In fact, the overall future impacts associated with marijuana retail activity in Cripple Creek has stirred more questions than answers. This issue has featured a bombardment of expert opinions, but few tangible facts or examples, since Cripple Creek has become the first town in Teller County to open its doors to legal cannabis.
With a decline in the industry’s reported profitability, some wonder whether legal pot will go bust in Cripple Creek or if it will become a way to attract a younger demographic and add to the town’s entertainment flavor; or on the other side of the coin, add to the district’s drug-related woes.
And with all the details involved, most experts are putting their wagers on no cannabis stores opening their doors until late 2023 or even early 2024.
The next year, though, could become the planning turf for two allotted marijuana shops, which will be permitted to sell both medical and recreational pot to anyone over 21 years of age.
In fact, the stage is now set for the city to start accepting applications, which will be graded by a score of city officials.
This week, City Administrator Frank Salvato is scheduled to officially announce the opening date for the submittal of marijuana license applications. According to the city administrator, this time period will extend from July 3 to July 24. Details will be unveiled at this week’s regular city council meeting.
Altogether, the city has received about eight inquiries from interested cannabis entrepreneurs who may want to start retail cannabis shops in Cripple Creek. The choices are quite limited for future marijuana business operators, as town leaders have slammed the brakes on pot hospitality clubs, manufacturing and grow cannabis outfits.
Instead, the city has limited their future marijuana push to two operators that would offer both medicinal and recreational cannabis for adults over the age of 21. Similar to the system used in Manitou Springs, duel applications are required, so the city doesn’t end up with a spree of marijuana-related storefronts.
After the licenses are submitted, a committee, representing a variety of city officials and department heads, will grade the pros and cons of each of the applicants. The grading system was approved by the council, as part of a hefty lineup of new marijuana rules and guidelines.
The council will approve a single finalist. Two other top picks will be named, and have to go through a lottery system to choose the runner-up spot.
The marijuana winners still must get their plans approved by the city council through a conditional use permit process.
The main criteria the council will use hinges on the applicant’s marijuana-related business experience, and their previous track record; the merits of their business plan; financial backing and commitment; local ties between the company owners/operators and the city; just to name a few.
Demand exceeds Availability
The grading system was set up due to one definite marijuana reality in Cripple Creek: Demand for marijuana licenses exceeds available allotment.

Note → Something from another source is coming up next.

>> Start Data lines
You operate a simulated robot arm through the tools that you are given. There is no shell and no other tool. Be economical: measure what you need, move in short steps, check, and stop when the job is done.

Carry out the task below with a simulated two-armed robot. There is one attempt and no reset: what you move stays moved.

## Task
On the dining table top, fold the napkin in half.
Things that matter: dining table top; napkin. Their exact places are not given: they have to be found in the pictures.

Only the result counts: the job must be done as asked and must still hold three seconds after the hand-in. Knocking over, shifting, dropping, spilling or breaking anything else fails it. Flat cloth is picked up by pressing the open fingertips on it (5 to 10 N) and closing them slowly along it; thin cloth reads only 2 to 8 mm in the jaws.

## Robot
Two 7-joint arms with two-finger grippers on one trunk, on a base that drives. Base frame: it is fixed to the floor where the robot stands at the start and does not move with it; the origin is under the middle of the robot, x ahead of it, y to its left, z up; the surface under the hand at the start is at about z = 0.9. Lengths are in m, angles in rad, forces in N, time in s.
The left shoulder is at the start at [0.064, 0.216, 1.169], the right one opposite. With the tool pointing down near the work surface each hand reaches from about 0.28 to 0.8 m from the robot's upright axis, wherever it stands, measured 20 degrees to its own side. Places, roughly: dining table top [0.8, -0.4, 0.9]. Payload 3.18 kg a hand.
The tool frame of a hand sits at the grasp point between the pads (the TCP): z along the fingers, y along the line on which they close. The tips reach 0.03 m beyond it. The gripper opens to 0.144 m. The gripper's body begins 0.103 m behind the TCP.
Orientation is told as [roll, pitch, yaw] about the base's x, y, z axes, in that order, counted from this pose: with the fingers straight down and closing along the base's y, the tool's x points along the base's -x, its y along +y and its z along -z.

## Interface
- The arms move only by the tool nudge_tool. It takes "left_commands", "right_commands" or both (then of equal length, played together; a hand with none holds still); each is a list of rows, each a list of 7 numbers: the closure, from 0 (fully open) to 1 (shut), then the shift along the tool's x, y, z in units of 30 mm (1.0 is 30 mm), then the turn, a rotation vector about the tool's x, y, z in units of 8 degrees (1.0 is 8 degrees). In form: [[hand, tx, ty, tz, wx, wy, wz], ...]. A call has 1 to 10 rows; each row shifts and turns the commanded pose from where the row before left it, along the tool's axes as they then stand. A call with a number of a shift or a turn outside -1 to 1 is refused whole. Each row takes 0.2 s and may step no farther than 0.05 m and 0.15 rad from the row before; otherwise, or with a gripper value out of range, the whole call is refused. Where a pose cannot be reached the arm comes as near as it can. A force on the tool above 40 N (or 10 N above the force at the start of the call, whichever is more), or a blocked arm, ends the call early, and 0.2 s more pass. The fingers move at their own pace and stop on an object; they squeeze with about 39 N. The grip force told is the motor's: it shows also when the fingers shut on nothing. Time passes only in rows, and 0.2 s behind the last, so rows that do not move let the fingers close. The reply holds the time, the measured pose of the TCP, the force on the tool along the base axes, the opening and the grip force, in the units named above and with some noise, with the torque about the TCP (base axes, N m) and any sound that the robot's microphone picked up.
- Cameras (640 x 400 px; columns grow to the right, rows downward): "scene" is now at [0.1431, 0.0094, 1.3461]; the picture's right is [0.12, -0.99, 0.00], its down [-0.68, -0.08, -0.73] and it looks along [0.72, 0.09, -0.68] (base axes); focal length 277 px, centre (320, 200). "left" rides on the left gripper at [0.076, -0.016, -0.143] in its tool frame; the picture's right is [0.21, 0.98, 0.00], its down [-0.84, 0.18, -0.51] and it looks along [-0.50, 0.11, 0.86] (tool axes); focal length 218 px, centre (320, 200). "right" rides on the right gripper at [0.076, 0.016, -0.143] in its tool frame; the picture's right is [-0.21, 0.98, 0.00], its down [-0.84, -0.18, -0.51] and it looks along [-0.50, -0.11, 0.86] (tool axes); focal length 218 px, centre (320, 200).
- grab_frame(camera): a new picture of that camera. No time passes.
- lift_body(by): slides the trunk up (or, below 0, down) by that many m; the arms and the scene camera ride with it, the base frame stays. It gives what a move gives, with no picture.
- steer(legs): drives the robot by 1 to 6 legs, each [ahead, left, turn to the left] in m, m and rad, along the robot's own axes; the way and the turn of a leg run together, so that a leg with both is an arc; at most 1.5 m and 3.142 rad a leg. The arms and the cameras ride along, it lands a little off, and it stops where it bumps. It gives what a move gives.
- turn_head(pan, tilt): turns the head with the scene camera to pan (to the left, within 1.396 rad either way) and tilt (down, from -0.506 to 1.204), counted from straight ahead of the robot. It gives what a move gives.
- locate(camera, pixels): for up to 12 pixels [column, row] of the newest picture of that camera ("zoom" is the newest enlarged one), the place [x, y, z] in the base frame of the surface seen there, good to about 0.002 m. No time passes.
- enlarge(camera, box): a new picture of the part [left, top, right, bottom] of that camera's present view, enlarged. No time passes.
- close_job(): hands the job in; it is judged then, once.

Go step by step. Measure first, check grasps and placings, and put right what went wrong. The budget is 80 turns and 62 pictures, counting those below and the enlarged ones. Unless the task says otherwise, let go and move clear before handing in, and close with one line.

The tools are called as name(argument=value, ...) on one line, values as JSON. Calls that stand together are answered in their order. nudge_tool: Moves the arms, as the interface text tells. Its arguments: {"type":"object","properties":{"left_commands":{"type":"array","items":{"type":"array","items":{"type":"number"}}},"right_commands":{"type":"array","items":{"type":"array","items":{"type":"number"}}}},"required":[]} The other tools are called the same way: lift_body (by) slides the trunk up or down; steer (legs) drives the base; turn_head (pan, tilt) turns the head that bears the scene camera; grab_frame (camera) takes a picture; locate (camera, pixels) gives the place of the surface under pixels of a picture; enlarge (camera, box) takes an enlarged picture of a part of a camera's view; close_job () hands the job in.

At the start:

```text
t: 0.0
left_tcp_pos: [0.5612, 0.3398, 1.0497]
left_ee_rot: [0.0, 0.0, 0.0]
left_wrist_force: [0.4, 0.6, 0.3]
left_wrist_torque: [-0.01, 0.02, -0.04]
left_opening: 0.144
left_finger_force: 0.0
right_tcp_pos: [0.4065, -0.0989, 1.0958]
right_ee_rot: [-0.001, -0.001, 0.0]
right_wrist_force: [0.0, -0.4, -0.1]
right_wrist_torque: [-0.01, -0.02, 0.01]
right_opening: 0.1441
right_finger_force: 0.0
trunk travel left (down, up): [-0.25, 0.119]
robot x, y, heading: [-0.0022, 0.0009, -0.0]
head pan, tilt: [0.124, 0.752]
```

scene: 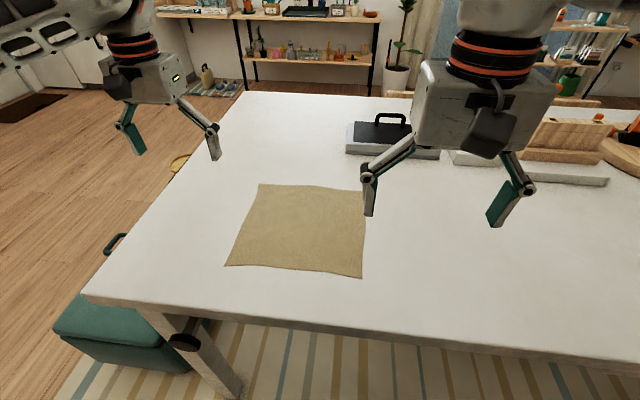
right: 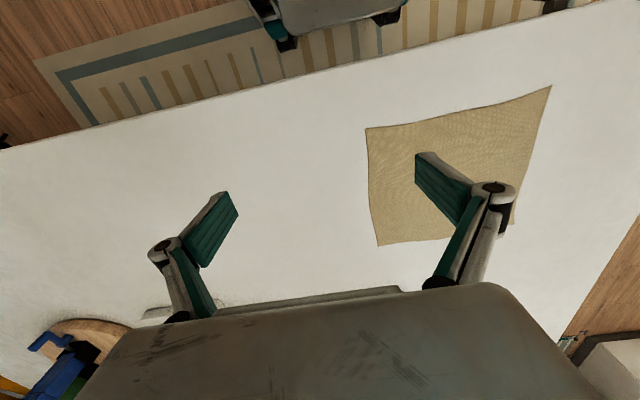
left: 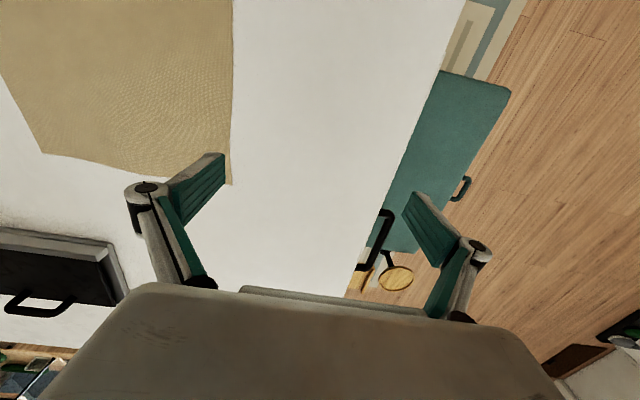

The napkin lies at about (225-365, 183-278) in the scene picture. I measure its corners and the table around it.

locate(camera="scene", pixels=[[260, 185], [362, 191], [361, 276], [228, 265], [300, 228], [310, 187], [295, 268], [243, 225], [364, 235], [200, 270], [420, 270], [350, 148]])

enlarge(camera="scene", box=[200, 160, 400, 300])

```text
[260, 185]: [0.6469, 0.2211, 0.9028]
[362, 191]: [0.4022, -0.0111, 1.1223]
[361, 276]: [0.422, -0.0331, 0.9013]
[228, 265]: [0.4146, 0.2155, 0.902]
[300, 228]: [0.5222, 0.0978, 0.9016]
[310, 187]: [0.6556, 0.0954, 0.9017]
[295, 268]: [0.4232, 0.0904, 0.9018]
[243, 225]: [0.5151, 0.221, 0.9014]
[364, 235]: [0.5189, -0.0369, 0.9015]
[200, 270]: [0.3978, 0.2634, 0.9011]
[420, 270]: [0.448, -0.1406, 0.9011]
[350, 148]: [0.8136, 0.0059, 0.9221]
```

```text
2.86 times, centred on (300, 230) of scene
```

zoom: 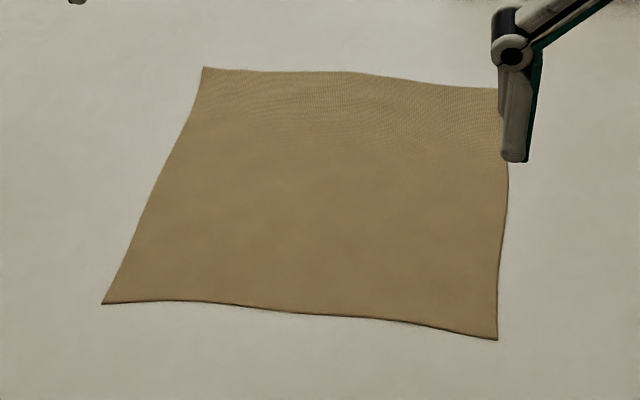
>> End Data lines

Cripple Creek voters last November gave the okay for the town to open its doors to the sale of retail marijuana on a limited basis. Voters were a little less certain on taxes associated with legal reefer.
This was one of the key issues taken up by the city council in recent months.
In fact, a future pot operator faces some significant fees and taxes, with an application cost set at $10,000 and the sale of retail pot hitting the 18 percent level.
But city officials have indicated they could change these fees at a later date. For the outset, they want to make sure the costs of monitoring the new industry are covered.
Already, the city has probably invested well more than $20,000 into pre-planning expenses in studying the marijuana licensing situation. The city studied a number of cities of a similar size that permitted retail marijuana shops.
Probably the biggest comparisons were drawn from the town of Alma in Park County, along with Manitou Springs. According to Salvato, Cripple Creek tried to pick the best of what other similar-sized towns did in regulating retail marijuana.
The city council then approved pages of rules and new zoning guidelines. Where future reefer shops are located is probably the biggest area of contention. Pot shops will be permitted in the business and C-1 and C-2 zones, but strict buffer requirements were put in place. These have set minimum distances for reefer shops to be located from parks, churches, schools and museums.
As a result of these guidelines, it is quite possible that the town won’t see an actual reefer store in operation until next year.
How this industry will fare in Cripple Creek is still an open-ended question, with a variety of opinions. The industry has been on a downward spiral.
But at the same time, legal reefer shops in smaller, tourist towns, have done better. And the decision by Colorado Springs voters to deny recreational marijuana shops could improve Cripple Creek’s prospects.
In the Pikes Peak region, Manitou Springs is the only town that permits retail pot on a limited basis. Palmer Lake is another town in the area that recently approved legal marijuana.